A: Our work will change the future and advance our field in multiple ways. Software infrastructure on repeatable experimentation framework will help the computing community provide results in their research work with wide implications for industry and academia.

Any PhD student's work will have a continuation potential starting from a solid software base that works. This advances the science while also maintaining a credible outcome reporting to industry where feasibility and performance metrics are required for crucial business decisions. The function insertion framework will change the way we design and operate networks. There will be opportunities to design networks for security through policy enforcement on a micro scale, only where needed, and on the desired aspects of specific applications. We envision drastically alleviating the burden on securing applications on end-devices, which will create a completely new industry and thought mechanism.

Q: What significant events or circumstances have played a major role in your personal and career goals and why?

A: My undergraduate education in Turkey was the definitive foundation. The faculty at Bilkent University were passionate people who loved what they studied. I was able to work on a computer for the first time in my life at Bilkent as a freshman. With a 24-hour open library and computer labs, we worked hard and learned continuously. My desire for hands-on experiences with systems led me toward pursuing a PhD at the University of Southern California, which offered state of the art technology in the lab.

My current job at UH is the biggest blessing in my career because I have freedom to choose what I want to work on next with amazing students! I cannot imagine any better way to work.

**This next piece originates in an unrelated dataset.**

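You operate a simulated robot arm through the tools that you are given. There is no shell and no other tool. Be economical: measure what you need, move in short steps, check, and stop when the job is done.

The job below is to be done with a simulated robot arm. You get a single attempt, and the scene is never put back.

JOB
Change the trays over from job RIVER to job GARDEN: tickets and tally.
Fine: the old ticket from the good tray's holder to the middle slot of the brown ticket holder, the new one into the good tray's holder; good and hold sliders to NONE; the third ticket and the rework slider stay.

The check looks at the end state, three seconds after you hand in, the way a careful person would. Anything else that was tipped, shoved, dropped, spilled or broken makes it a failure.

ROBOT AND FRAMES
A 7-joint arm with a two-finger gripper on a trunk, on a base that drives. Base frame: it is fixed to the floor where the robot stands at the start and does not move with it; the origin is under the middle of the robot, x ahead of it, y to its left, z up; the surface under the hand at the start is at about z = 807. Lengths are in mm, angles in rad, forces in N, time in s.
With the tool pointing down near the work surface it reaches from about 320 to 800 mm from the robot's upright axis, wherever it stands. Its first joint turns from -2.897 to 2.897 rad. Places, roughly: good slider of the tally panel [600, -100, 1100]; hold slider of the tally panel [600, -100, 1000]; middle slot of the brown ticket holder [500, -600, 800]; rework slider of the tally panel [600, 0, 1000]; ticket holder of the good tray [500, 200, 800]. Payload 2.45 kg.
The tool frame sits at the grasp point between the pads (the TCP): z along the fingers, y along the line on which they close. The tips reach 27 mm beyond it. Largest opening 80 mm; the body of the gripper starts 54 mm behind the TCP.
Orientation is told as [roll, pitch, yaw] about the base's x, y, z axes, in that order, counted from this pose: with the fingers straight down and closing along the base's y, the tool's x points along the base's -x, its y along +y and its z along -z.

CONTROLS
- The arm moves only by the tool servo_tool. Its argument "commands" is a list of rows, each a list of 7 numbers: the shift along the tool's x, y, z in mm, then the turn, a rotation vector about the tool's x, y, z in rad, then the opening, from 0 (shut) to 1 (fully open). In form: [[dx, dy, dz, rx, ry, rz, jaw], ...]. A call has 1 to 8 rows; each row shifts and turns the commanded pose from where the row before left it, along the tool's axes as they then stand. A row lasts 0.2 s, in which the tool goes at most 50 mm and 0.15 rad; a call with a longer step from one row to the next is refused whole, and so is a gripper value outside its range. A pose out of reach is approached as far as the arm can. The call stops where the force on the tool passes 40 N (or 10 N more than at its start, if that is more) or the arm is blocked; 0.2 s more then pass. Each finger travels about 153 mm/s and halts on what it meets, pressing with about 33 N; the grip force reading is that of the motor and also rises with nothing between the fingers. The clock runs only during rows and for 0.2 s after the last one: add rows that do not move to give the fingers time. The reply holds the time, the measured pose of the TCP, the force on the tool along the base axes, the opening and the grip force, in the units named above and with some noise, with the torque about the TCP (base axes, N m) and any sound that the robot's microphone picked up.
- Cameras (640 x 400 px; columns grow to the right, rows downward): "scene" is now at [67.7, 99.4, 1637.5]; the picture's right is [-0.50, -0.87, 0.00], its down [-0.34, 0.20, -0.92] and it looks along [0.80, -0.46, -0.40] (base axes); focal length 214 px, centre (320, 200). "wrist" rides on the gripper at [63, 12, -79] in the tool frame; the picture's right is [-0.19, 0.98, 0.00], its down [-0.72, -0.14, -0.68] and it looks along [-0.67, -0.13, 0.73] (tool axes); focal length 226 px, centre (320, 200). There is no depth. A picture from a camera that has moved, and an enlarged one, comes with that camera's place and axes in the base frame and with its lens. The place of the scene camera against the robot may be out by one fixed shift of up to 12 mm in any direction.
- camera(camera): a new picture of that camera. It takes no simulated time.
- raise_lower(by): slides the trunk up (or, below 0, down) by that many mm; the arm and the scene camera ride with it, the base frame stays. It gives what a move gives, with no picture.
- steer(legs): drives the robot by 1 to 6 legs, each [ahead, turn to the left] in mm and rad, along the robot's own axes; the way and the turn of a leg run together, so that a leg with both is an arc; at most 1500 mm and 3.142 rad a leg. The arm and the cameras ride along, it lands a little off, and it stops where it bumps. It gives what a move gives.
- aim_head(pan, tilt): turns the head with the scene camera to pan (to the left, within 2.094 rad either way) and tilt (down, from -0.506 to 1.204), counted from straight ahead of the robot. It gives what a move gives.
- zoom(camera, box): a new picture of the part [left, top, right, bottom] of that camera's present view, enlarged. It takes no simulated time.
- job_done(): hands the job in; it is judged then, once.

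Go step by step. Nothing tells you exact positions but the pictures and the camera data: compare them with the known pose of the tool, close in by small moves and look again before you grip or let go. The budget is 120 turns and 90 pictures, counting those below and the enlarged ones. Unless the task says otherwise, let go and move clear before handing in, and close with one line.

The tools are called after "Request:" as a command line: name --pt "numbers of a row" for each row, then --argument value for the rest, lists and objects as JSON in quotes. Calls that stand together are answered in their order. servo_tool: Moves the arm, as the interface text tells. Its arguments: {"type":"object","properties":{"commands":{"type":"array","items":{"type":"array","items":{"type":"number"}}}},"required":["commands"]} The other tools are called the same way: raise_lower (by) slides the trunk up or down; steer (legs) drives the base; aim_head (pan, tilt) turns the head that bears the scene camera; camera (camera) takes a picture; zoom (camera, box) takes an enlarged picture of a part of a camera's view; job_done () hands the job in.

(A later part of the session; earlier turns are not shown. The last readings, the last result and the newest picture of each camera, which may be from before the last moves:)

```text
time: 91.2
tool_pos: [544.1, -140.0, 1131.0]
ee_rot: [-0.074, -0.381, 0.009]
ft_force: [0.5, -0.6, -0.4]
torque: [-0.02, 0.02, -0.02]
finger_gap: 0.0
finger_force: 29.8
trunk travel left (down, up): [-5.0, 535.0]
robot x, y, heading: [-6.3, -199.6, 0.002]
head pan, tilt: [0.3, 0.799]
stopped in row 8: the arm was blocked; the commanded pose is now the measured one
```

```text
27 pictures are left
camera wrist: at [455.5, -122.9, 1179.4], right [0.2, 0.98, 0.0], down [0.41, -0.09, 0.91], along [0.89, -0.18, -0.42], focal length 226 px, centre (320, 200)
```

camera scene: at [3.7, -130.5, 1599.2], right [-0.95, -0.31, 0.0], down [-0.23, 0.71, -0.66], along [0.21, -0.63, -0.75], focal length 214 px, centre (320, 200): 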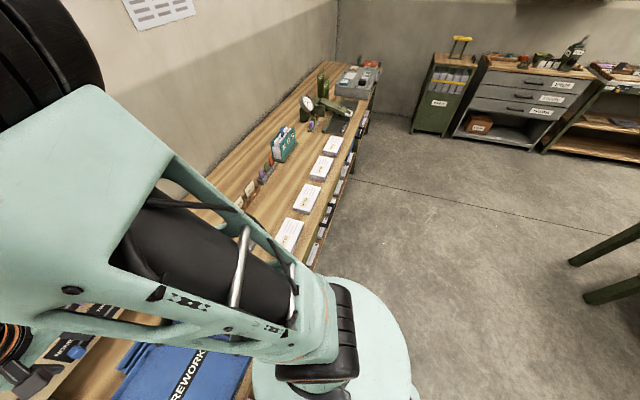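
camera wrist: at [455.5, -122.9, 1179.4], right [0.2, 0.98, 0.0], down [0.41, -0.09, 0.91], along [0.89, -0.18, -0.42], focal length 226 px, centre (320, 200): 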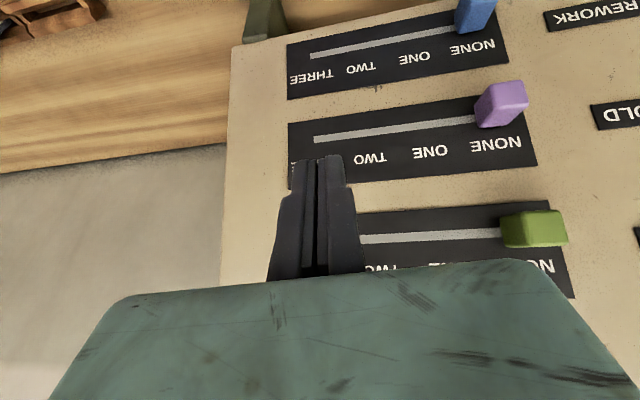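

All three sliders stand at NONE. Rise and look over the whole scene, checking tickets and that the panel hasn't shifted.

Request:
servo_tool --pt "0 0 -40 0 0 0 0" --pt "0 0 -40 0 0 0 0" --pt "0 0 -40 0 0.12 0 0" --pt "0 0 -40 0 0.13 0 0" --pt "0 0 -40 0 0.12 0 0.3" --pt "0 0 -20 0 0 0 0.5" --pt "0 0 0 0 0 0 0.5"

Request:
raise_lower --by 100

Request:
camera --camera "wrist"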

The personal balance with my family empowers me to pursue my dreams without reservations. I am a mother of two amazing children. My husband is an amazing father and partner. My parents also immigrated to the US after their first grandchild was born.

Q: What is your personal advice for young women to be successful in STEM-driven careers?

A: Pursue your true passion. Determine what motivates you to do, become, and work. I know this is complicated and sometimes hard to discover. There is a natural doubt in defining one's role due to environmental factors, or history, which is life as unfair as it is. However, I believe that there is something in everybody's inner self that we cannot help but to do, be, or pursue. Just listen to that interest, passion, and turn it into a goal. If you do not have a passion for the subject matter, or what you are doing, it will be impossible to work very hard on it when things get tough. And, things will get tough if you want to excel in anything you do. Excel in what you do; otherwise, there is no fun in doing it!

Find people in that career, position, and talk to them. If you cannot name it, talk to even more people so you can name it at some point, or get closer to naming it. If one door closes, go to another and never ever give up talking to people. I can name multiple mentors in my life who serve different aspects of my interests, goals, passions; and, they still evolve. New people can come into our lives as we change, our interests evolve, and as we mature.

The best way to learn about anything is through reading a book about it. Anything you can think of, somebody has already gone through the pain and suffering and even decided to write about it. Or, anything that you want to learn about, there is a book from the subject expert. So, read continuously and about everything. Our backgrounds will fall short in expressing ourselves as we set a new path to ourselves. A book will help identify them.

Work hard to be good in math. I do not believe there is such a thing as "inherently being not good in math." This has nothing to do with intelligence; it is all about sufficient amount of studying that needs to be done to get good at math. With current internet and library resources, everything is at the tip of our fingers in many media forms: video, audio, online books, online courses.